start SUPPLIED PASSAGE
Yeniçağ Gazetesi'nden Altemur Kılıç, birlikte hapis yattığı Hamido'nun suikast sonucu öldürülmesi ve son olarak bu konuda ortaya atılan iddiaları, "Ergenekon'un Fendi" başlıklı yazısına konu etti.
Kılıç'ın yazısı şöyle:
"Ergenekon Çetesi meğer ne kadar güçlüymüş... Katolik kilisesinden ve cemaat çetelerinden de fazla! Meğer tarihin, hatta uzak tarihin derinliklerinde de Ergenekon Örgütü varmış. İttihat ve Terakki, Halaskarını Zabitan hatta Kuvayı-ı Milliye, Müdafaa-ı Hukuk hatta ve hatta Topal Osman, hep Ergenekona bağlı! Utanmasalar Mustafa Kemalin 1 Numara, İsmet Paşanın da 2 numara olduğunu söyleyecekler! Tabii, İsa Hazretlerini çarmıha gerdiren, Romada Sezara suikast yapanlar da Ergenekon! Günümüze gelelim: Polonyada Cumhurbaşkanının ve yanındaki devlet erkânının, aynı zamanda hayatını kaybetmesine sebep olan uçak kazası da Ergenekon işi. Dilin kemiği yok, adaletsizliğin sınırı yok!
Malum medyaya göre Samsun ve Kayserideki yumruklar da muhakkak Ergenekon provokasyonu! 2007 yılında artan şehit cenazeleri ve cenaze törenlerinin hükümet aleyhtarı gösteriye dönüştürülmesi olayları, Ergenekon ve bağlantılı çetelerin provokasyonu. Neredeyse şehitleri de PKK değil Ergenekon öldürdü diyecekler! Zaten ima da ediyorlar!
Pes ki pes!
Fakat yeni bir iddia bana pes dedirtti; Malatya eski Milletvekili, sonra Malatya Belediye Başkanı Hamit Fendoğlu, 1978de bombalı paketin evinde patlaması sonucu iki torunu ve geliniyle birlikte can vermişti...
end SUPPLIED PASSAGE
start GIVEN MATERIAL
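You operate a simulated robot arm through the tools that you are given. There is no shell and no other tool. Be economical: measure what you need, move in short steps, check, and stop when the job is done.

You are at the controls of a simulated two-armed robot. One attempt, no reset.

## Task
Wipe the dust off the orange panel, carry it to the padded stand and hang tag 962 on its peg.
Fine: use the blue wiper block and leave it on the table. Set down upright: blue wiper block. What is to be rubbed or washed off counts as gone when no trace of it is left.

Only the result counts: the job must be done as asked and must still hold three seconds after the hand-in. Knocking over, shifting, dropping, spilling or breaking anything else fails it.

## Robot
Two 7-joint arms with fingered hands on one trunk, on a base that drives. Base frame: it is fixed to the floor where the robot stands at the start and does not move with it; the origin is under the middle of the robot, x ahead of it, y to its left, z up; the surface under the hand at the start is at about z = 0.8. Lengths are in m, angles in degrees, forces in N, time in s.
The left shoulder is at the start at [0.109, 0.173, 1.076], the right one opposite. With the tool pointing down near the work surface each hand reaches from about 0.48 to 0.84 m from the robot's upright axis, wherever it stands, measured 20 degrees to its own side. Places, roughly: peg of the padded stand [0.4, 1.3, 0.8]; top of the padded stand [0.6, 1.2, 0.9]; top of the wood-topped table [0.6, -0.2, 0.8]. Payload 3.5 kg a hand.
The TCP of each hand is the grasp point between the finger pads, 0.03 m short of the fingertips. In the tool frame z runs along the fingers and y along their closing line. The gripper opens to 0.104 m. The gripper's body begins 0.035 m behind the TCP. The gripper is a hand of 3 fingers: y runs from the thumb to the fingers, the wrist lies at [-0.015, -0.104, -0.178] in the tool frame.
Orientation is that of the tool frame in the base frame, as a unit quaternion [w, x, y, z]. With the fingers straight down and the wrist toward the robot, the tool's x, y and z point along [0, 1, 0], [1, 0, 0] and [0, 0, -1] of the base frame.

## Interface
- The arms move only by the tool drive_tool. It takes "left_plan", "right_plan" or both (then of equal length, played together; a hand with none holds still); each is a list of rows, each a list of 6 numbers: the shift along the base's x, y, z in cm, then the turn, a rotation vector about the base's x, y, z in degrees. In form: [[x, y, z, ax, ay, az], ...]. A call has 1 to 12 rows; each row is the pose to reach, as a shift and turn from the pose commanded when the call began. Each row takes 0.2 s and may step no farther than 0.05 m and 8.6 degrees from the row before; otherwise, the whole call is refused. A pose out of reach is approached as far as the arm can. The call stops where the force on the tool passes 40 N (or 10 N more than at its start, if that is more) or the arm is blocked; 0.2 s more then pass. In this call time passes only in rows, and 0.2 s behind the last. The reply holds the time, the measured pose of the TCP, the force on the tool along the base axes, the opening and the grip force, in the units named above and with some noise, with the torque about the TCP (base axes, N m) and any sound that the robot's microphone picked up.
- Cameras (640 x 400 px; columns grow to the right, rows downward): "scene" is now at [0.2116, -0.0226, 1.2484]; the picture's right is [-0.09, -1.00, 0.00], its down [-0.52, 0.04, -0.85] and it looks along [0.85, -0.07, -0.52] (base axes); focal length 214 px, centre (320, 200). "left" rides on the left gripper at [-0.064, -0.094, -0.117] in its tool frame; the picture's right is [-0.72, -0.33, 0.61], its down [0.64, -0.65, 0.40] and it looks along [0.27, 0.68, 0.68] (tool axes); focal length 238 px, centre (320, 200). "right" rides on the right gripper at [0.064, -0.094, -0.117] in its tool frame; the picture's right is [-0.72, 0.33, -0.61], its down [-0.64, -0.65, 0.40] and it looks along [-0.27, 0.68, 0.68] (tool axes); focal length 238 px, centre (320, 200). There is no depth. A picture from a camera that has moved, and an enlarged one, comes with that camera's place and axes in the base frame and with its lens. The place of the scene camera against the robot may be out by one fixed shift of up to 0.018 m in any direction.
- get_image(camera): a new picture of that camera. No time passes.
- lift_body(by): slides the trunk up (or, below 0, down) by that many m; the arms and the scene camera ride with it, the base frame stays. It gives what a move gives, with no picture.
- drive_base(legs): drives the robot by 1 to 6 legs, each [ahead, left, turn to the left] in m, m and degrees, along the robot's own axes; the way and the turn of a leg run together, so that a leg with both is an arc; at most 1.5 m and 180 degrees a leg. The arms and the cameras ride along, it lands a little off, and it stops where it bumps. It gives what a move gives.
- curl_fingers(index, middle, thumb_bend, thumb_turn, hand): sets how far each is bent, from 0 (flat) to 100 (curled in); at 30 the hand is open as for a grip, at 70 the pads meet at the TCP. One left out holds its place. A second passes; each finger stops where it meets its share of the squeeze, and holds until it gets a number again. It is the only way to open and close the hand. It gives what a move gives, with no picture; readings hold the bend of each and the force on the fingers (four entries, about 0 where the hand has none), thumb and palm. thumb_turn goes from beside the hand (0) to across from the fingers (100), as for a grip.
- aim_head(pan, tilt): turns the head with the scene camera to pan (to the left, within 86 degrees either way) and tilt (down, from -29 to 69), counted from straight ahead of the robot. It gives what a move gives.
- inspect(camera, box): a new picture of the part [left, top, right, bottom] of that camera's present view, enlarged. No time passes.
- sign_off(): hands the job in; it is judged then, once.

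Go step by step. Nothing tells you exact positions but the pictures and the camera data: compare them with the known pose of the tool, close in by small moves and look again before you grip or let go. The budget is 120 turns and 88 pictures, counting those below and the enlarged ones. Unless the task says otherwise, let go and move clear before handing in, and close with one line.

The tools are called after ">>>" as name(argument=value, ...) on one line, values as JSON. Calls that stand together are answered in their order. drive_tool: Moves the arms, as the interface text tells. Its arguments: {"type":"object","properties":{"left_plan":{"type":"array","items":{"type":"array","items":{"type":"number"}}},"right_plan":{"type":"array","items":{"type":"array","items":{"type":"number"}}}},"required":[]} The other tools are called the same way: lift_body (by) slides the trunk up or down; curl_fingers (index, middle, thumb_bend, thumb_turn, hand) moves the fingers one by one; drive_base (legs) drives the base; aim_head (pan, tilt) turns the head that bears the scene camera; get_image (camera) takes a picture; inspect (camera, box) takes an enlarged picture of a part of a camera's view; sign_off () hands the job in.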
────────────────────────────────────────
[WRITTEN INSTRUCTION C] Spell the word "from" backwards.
end GIVEN MATERIAL
[WRITTEN INSTRUCTION A] Reproduce the wording of the supplied passage between "Malum medyaya göre" and "Pes ki pes!", with both ends included.
[WRITTEN INSTRUCTION B] Transcribe each line of the data above, unaltered, from the one where "- drive_base(legs): drives" appears to the one where "Go step by step." appears, inclusive of both.

[FULL OUTPUT A]
Malum medyaya göre Samsun ve Kayserideki yumruklar da muhakkak Ergenekon provokasyonu! 2007 yılında artan şehit cenazeleri ve cenaze törenlerinin hükümet aleyhtarı gösteriye dönüştürülmesi olayları, Ergenekon ve bağlantılı çetelerin provokasyonu. Neredeyse şehitleri de PKK değil Ergenekon öldürdü diyecekler! Zaten ima da ediyorlar!
Pes ki pes!

[FULL OUTPUT B]
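- drive_base(legs): drives the robot by 1 to 6 legs, each [ahead, left, turn to the left] in m, m and degrees, along the robot's own axes; the way and the turn of a leg run together, so that a leg with both is an arc; at most 1.5 m and 180 degrees a leg. The arms and the cameras ride along, it lands a little off, and it stops where it bumps. It gives what a move gives.
- curl_fingers(index, middle, thumb_bend, thumb_turn, hand): sets how far each is bent, from 0 (flat) to 100 (curled in); at 30 the hand is open as for a grip, at 70 the pads meet at the TCP. One left out holds its place. A second passes; each finger stops where it meets its share of the squeeze, and holds until it gets a number again. It is the only way to open and close the hand. It gives what a move gives, with no picture; readings hold the bend of each and the force on the fingers (four entries, about 0 where the hand has none), thumb and palm. thumb_turn goes from beside the hand (0) to across from the fingers (100), as for a grip.
- aim_head(pan, tilt): turns the head with the scene camera to pan (to the left, within 86 degrees either way) and tilt (down, from -29 to 69), counted from straight ahead of the robot. It gives what a move gives.
- inspect(camera, box): a new picture of the part [left, top, right, bottom] of that camera's present view, enlarged. No time passes.
- sign_off(): hands the job in; it is judged then, once.

Go step by step. Nothing tells you exact positions but the pictures and the camera data: compare them with the known pose of the tool, close in by small moves and look again before you grip or let go. The budget is 120 turns and 88 pictures, counting those below and the enlarged ones. Unless the task says otherwise, let go and move clear before handing in, and close with one line.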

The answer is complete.